The Uninvited To The US-Africa Leaders Summit: Western Sahara

During a 2012 human rights delegation to the Western Sahara, the Robert F. Kennedy Center for Justice and Human Rights reported seeing an “overwhelming presence of security forces and violations of the rights to life, liberty, personal integrity, freedom of expression, assembly, and association.”

In addition to these violations, the Center’s delegation “was followed by secret police, physically prevented from observing an attack on peaceful protesters, verbally abused, and subjected to a widely disseminated disinformation campaign aimed at undermining [its] credibility…”

In this AFKInsider series we are highlighting “The Uninvited,” those leaders that did not receive invites to the upcoming US-Africa Leaders Summit. President of the Polisario Front in Western Sahara, Mohamed Abdelaziz joins leaders from Eritrea, Sudan, Zimbabwe and the Central African Republic on this list.

It was not, however, security forces of the Polisario Front, the group the United Nations has, since 1979, recognized as the legitimate representative of the “people of Western Sahara,” that harassed the group or were a constant presence throughout the delegation.

The security forces the RFK Center witnessed belonged to the territory’s neighbor, Morocco. In order to understand Abdelaziz’s exclusion from the Summit it is vitally necessary to understand the complicated history of the territory, often labeled “Africa’s last Colony.”

Western Sahara’s historical status has seen a variety of actors controlling the territory. According to the UN, from 1884 until the mid-1970’s the territory was a Spanish protectorate. This would be followed by jockeying for control between Mauritania and Morocco, with Mauritania eventually bowing out and Morocco taking sole control in 1979.

Since that time the territory has been contested between the Polisario Front and the Moroccan government. The recognition of the Polisario Front as the legitimate representative of Western Sahara’s people along with the Moroccan government’s control over the territory has made it a mainstay on the UN’s list of Non-Self-Governing Territories.

Much has been written on rightful ownership and representation in the territory. While the United Nations sees the Polisario Front as the legitimate representative of the people, many analysts feel this status is ill founded.

Nabil Ouchagour, writing for the Atlantic Council’s MENASource blog, writes that “many Moroccans feel slighted by the United Nations’ insistence on treating the Polisario as a legitimate power broker.”An important element in any negotiations because of the historical and legal ties between Moroccans and people of the Western Sahara.

He goes further to claim that “the Polisario has shown little transparency or commitment to democratic principles over the years. Its unelected leaders have not changed and its relations with al-Qaeda in the Islamic Maghreb (AQIM) suggest an ongoing threat to regional stability.”

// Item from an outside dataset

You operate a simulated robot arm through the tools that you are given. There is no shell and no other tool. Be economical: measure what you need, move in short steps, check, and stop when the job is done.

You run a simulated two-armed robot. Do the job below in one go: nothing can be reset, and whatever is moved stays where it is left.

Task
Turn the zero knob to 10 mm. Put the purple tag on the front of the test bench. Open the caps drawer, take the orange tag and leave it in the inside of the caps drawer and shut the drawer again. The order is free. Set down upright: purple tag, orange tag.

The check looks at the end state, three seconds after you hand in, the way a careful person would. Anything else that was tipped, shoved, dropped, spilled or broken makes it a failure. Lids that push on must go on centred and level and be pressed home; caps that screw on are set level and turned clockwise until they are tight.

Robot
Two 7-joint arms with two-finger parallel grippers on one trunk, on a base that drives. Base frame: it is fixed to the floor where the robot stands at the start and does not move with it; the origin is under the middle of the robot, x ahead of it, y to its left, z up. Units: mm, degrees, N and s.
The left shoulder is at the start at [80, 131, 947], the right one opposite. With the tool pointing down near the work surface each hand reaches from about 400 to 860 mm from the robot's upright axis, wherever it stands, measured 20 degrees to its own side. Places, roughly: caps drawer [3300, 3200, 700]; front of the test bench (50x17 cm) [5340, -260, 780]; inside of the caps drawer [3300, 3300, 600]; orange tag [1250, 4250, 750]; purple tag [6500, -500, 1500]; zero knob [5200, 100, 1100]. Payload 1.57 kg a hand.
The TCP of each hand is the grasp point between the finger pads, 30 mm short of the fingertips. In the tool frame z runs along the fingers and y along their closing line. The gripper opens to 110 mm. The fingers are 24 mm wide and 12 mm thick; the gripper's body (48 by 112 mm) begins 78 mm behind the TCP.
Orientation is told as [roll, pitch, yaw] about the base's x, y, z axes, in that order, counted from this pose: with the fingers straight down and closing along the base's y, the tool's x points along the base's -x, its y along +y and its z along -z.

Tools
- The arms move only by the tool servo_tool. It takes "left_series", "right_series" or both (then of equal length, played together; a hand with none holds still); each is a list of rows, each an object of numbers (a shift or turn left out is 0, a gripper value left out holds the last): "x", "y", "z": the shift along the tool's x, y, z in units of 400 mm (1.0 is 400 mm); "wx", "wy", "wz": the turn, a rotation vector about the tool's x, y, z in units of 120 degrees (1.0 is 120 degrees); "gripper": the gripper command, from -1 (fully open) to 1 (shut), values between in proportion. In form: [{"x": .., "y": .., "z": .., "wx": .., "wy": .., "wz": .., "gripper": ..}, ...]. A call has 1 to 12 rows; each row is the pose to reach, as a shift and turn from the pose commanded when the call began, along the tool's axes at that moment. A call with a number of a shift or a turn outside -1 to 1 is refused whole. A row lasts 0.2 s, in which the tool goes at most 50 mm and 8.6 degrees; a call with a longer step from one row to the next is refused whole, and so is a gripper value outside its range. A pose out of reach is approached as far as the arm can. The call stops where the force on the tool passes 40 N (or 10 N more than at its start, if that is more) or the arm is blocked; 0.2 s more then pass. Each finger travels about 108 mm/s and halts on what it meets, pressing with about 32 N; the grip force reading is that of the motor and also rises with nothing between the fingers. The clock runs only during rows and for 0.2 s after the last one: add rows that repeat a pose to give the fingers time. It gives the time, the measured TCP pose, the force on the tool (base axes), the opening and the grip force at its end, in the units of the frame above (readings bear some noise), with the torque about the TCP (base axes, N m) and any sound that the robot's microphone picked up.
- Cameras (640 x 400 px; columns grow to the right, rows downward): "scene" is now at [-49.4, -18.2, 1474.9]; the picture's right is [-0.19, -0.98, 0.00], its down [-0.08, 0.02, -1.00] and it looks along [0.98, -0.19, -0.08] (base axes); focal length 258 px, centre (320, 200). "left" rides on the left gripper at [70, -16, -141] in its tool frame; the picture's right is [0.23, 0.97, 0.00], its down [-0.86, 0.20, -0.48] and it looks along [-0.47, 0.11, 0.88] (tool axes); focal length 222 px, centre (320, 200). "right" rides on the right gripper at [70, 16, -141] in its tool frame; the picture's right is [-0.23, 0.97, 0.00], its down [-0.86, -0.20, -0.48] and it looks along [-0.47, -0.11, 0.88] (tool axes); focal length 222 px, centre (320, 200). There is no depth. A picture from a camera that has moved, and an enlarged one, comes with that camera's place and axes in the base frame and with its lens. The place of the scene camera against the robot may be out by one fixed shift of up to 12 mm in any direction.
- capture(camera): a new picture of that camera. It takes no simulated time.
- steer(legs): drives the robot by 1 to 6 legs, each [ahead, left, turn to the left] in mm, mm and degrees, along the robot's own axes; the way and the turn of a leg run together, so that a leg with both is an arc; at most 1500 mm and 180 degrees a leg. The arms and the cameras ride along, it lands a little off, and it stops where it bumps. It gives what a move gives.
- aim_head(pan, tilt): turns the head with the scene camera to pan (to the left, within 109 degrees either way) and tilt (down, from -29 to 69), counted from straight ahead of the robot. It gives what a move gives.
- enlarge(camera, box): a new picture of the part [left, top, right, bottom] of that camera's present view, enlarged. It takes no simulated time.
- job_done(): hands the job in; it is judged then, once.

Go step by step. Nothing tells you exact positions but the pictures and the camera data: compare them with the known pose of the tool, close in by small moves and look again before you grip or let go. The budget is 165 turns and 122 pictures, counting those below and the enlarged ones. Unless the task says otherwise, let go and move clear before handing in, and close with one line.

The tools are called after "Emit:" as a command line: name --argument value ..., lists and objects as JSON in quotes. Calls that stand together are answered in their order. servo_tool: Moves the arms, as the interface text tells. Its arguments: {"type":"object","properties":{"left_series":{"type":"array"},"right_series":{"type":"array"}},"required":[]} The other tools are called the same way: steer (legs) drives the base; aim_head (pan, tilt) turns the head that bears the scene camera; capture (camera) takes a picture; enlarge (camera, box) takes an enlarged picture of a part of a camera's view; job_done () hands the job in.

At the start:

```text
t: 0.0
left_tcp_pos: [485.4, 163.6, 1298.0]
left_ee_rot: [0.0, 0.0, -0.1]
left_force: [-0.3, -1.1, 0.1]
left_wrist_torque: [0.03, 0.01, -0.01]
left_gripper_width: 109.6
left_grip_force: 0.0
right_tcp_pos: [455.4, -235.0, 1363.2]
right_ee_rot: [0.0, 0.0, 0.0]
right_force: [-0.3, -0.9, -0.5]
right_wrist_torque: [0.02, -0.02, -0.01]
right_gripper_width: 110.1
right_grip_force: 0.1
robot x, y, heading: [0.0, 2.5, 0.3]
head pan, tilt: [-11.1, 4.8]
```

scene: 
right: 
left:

Even such issues with the Polisario do not lead to easy answers. As a counterpoint in the same MENASource piece, Mehrunisa Qayyum points out an important question. “For those that condemn the Polisario Front, it is worth asking: if not Polisario, then who?”

Morocco has systematically censored debate about the future of the territory, both in domestic politics and international media, leading to the harsh but unsurprising treatment of the RFK Center delegation. Such censorship and criminalization of discussion does not lend itself to the creation of other, more viable, options.

The differences between Polisario rule and the Moroccan administered areas are not merely present in the abstract. Professor Anouar Boukhars, an expert on the region, in a report for the Carnegie Endowment for International Peace, writes that in a recent visit to the territory “locally elected representatives, tribal leaders, and senior political and security officials gleefully reminded me – just in case I failed to take notice – of the juxtaposed realities on the ground in the Moroccan-administered Western Sahara and in the Polisario-controlled Tindouf [Algeria] camps. The former remains relatively stable and secure while the latter is increasingly becoming infested with militancy, illegality, and drug smuggling.”

There is an important difference between Mohammed Abdelaziz and the other “Uninvited.” While Isaias Afewerki of Eritrea, Omar al-Bashir of Sudan and Robert Mugabe of Zimbabwe have all ruled their countries for decades with iron fists, crushing dissent and flouting human rights with impunity, Abdelaziz is unable to exert such control over his territory.

The failings of the Polisario are extremely well documented. As the above scholars noted they have been utterly unable to the Algerian refugee camps safe, stable and secure, have not held free and fair elections and have been tremendously opaque in their activities. However, there is an important additional factor in Abdelaziz’s exclusion from the upcoming summit. Old fashioned realpolitik.

While Abdelaziz and the Polisario are recognized by the United Nations as the legitimate representatives of the Western Saharan population, Morocco is a major ally to the United States, perhaps the strongest in the region.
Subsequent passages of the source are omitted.